_The problem_
Output the full material exactly as it appears here.

....................

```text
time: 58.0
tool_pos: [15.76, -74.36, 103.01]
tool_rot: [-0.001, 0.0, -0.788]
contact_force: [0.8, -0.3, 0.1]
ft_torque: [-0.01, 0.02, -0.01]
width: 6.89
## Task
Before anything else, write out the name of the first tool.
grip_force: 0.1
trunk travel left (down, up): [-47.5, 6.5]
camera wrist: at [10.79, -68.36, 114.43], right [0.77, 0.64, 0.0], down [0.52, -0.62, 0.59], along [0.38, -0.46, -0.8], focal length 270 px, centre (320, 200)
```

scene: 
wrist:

....................

_Answer to the task_
```text
time: 58.0
tool_pos: [15.76, -74.36, 103.01]
tool_rot: [-0.001, 0.0, -0.788]
contact_force: [0.8, -0.3, 0.1]
ft_torque: [-0.01, 0.02, -0.01]
width: 6.89
## Task
Before anything else, write out the name of the first tool.
grip_force: 0.1
trunk travel left (down, up): [-47.5, 6.5]
camera wrist: at [10.79, -68.36, 114.43], right [0.77, 0.64, 0.0], down [0.52, -0.62, 0.59], along [0.38, -0.46, -0.8], focal length 270 px, centre (320, 200)
```

scene: 
wrist:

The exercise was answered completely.